Today in Postal History



Crete to United States
June 6, 1911

The island of Crete was racked with decades of civil war after being restored to Turkey in 1840.
Finally in 1898, Great Britain, France, Italy, and Russia forces
took charge and declared the island an autonomous republic in 1899.
After sporadic attempts to align with Greece, the island was united with Greece in 1913.

Cretan stamps were first issued in 1900.
In 1908, stamps of Crete overprinted HELLAS (Greece) were
issued after the local parliament declared union with Greece.
However, these were suppressed.

By 1909 the locals grew restless again and issued the stamps used on this cover.
They are also Cretan stamps overprinted Greece in Greek characters.
Both black and red overprints were noted.

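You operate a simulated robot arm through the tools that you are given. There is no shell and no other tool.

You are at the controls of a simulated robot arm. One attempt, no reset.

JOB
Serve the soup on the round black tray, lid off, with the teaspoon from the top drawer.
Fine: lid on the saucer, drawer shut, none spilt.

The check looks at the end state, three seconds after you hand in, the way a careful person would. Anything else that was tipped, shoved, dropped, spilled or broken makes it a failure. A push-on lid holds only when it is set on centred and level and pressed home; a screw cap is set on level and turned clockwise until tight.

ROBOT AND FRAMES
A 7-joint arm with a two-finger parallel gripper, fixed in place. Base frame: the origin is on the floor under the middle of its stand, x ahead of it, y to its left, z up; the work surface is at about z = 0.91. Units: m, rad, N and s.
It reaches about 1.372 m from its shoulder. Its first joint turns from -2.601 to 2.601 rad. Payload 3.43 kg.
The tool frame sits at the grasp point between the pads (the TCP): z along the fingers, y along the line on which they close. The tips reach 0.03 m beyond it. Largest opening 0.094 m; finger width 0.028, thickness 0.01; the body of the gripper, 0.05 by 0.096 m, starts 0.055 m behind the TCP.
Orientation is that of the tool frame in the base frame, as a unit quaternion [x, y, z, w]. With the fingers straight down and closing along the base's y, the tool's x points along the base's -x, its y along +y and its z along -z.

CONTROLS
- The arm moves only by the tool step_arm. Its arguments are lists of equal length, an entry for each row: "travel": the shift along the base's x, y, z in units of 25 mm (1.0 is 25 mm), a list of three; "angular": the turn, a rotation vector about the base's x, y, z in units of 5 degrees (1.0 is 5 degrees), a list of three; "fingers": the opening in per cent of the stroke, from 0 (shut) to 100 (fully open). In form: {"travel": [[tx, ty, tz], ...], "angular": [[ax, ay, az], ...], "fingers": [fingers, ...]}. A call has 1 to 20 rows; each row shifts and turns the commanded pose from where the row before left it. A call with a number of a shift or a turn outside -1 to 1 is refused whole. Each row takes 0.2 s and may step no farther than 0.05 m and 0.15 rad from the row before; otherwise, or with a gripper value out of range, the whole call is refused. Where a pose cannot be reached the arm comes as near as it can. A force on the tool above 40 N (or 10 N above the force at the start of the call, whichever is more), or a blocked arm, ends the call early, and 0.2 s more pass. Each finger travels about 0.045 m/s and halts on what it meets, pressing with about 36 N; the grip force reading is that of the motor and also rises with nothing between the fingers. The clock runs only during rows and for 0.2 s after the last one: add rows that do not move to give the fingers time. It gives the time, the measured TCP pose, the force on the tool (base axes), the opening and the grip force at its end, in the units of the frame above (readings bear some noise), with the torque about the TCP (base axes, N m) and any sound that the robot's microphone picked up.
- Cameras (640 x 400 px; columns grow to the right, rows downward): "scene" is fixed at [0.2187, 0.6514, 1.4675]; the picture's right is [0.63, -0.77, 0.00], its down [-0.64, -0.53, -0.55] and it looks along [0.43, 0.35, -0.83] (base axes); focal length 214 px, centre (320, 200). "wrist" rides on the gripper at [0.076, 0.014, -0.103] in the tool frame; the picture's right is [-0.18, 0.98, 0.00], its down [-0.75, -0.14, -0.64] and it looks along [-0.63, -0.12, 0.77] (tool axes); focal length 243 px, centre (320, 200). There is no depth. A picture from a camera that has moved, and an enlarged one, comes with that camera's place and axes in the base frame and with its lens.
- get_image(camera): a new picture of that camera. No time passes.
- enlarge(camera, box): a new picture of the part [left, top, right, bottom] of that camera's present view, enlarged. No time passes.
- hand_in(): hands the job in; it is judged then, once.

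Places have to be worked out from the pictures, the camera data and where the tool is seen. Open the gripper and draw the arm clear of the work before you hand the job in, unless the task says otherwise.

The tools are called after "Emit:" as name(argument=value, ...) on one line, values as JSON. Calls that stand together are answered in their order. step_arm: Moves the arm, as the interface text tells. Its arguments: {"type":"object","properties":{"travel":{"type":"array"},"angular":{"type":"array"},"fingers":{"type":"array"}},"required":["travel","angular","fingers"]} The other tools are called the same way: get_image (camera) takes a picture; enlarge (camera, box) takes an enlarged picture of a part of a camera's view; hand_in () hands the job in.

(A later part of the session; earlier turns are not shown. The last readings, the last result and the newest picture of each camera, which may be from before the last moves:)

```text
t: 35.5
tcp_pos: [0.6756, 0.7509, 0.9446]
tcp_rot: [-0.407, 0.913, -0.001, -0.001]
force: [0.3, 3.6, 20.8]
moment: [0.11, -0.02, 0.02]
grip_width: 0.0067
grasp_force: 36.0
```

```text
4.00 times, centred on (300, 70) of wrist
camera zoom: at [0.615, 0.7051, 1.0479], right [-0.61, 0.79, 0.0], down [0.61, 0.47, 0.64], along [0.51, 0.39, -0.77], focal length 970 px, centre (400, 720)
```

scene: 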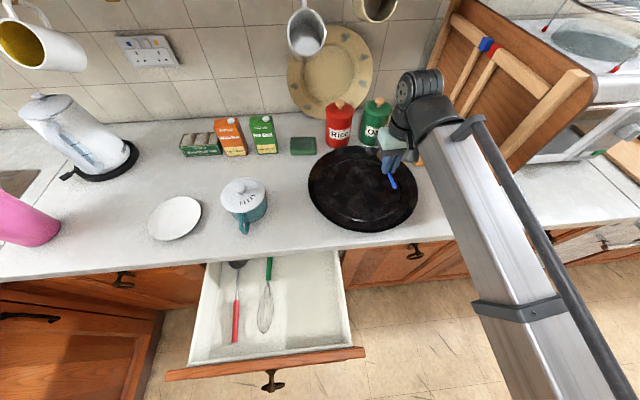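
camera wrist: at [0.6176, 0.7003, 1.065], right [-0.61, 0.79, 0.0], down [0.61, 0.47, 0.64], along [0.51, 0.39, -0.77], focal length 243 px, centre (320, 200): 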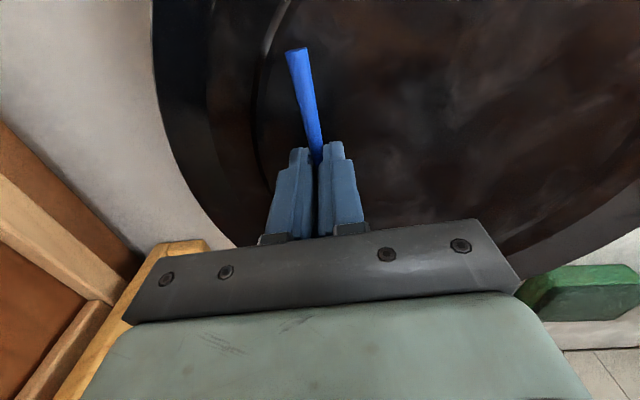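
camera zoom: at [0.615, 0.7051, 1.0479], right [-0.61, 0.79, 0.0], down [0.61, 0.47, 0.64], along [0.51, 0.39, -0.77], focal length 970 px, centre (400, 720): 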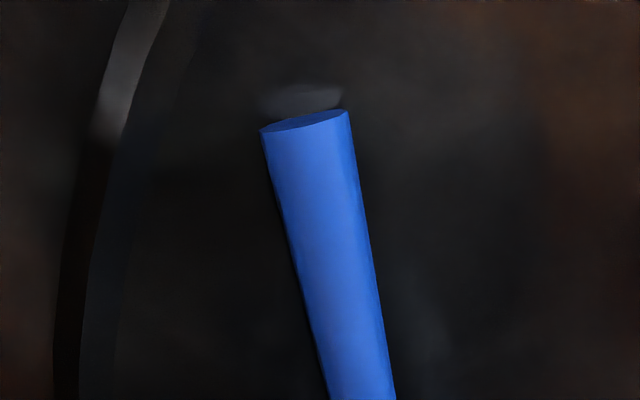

This picture postcard has three 1 l violet brown Hermes,
a 2 l dull violet Mycenaean seal, and a 5 l yellow green
Britomartis (Cortyna coin) (Scott 111-113).

The cover was addressed to Cleveland, Ohio.

The illustration is a view of Rethimnon on the north central coast.

There are three CDS for the Xania (also Chania) on the north side of the western end of Crete.
Chania is the site of many archeological treasures.*

*Thanks to David Benson for identifying Xania as the source for these CDS.